* _EXTRACTED TEXT_:
Guineas can eat ticks like no other!  Chickens and ducks will eat some ticks, but guineas are serious about their tick eating.  We have a  large tick population here in southern Missouri.  We moved here over the summer of 2014, and that summer we realized just how many ticks were out there in the tall grass.  The following spring we bought some guineas to help lower the tick population.  They did not disappoint.  They immediately went to work and took care of nearly all of the ticks in the areas that they roamed.  Yes, there were still some ticks, but drastically reduced.  Instead of getting 20+ ticks on you in an outing, there may be only 5.  In one summer that was a very nice change! The tick population has continued to dwindle since then.  Guineas are worth their weight in gold for this reason alone.

Our property has a gravel road running through it, our house and barn on one side of the road, pastureland on the other.  The guineas do no cross the road, they make a circle around the barn that does not include crossing the road.  I point this out is because when we are working across the road we will  find many more ticks on us than if we are by the barn or the house.  Go guineas!  This makes me want flocks of guineas stationed all over our property!  The goal was to keep the ticks down where we walk, where the kids play, etc and we accomplished that quickly with guineas.

 

Easy To Care For

Guinea fowl are very low maintenance.  They will roam your property and find their own food.  Our guineas like to share the grain that we give to our pigs, but other than that we don’t really feed them.  Not that we don’t try too feed them, they much prefer looking for their own meal.  There is water available to them, and the leftover grain that the pigs always leave behind is what they seem to prefer over what we leave out for them. 

Guineas will not go into a barn or coop at night.  They just won’t.  Our guineas also don’t go down to the neighbor’s house to bother them either.  We were able to keep them at home by doing a couple of things.

  1. By buying guinea keets, not full grown guineas.  We raised the keets in a room inside our barn, because we wanted them to know where their home was from the start.  The keets can fly at a very early age, so keep that in mind when preparing a spot for them.  We enclosed an old stall with chicken wire so the keets wouldn’t fly out before they were ready for the great outdoors.

* _SUPPLIED INFORMATION_:
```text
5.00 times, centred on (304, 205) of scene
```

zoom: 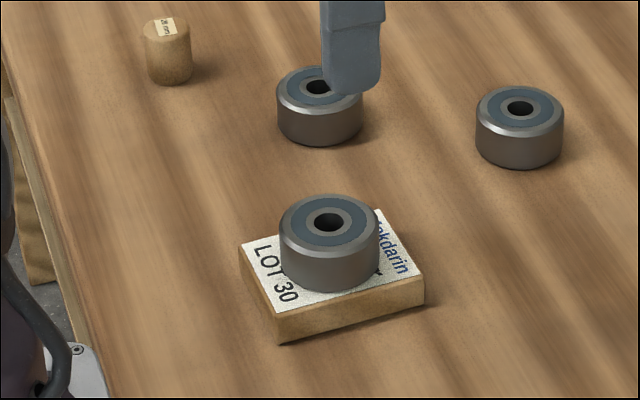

* _EXERCISE INSTRUCTIONS_:
A. Show the exact text of the extracted text starting from "1. By buying" and stopping at the end of "the great outdoors.".
B. Write what comes next in the extracted text.

* _TASK RESULTS_:
A.
1. By buying guinea keets, not full grown guineas.  We raised the keets in a room inside our barn, because we wanted them to know where their home was from the start.  The keets can fly at a very early age, so keep that in mind when preparing a spot for them.  We enclosed an old stall with chicken wire so the keets wouldn’t fly out before they were ready for the great outdoors.

B.
  2. When the guineas were ready to go outside, we let only 2 guineas out at a time.  The ones that were let out to free range would stay close to the others still in the barn.  We slowly let the guineas out, 2 at a time every other night until they were all out.  We had read that this would help them come into the barn at night to roost.  It didn’t exactly work like that, but they did know that the barn was home.  Instead of going back into the barn at night, they chose to roost in a large oak tree near the barn.  They are safe from predators and roost there nightly.  Guineas have a mind of their own.

 

Danger Warning

Guinea fowl will alert you if someone is down by the barn, or if anything out of the ordinary is going on.  Definitely don’t rely on guineas to be your sole watch animal as they tend to alert you to everything that they think might be off.  Which might be a slamming door or a pig grunting.  But generally, if you listen to their call (song?  can you even call it that?) it will change when they feel that there is danger near. 

Guineas are very good at alerting you that a snake is nearby. This, they are reliable about.  They will circle around the snake and try to peck at it.  Some say that guineas will even eat snakes.  They may if it’s a small snake, much like a chicken would.  I haven’t seen them take on a large snake, but it wouldn’t surprise me if they did.  At the very least, they get the snake to keep moving and find another place to hang out.

 

Comical

Guineas are the funniest looking birds and are hilarious to watch.  Little dinosaurs scurrying around, calling to each other.   They probably aren’t the brightest, but they do find a safe place to roost at night and know where to find food, even if it wasn’t exactly how I had planned it.  We enjoy having the guineas around and love the entertainment value that they add. 

 

If you’re looking for a low-maintenance, tick eating animal, you really should give guinea fowl a try.  What do you say?

Guinea fowl on the homestead

 

2 responses to “Guinea Fowl

  1. Just wondering, do you live where you have snow and cold in the winter.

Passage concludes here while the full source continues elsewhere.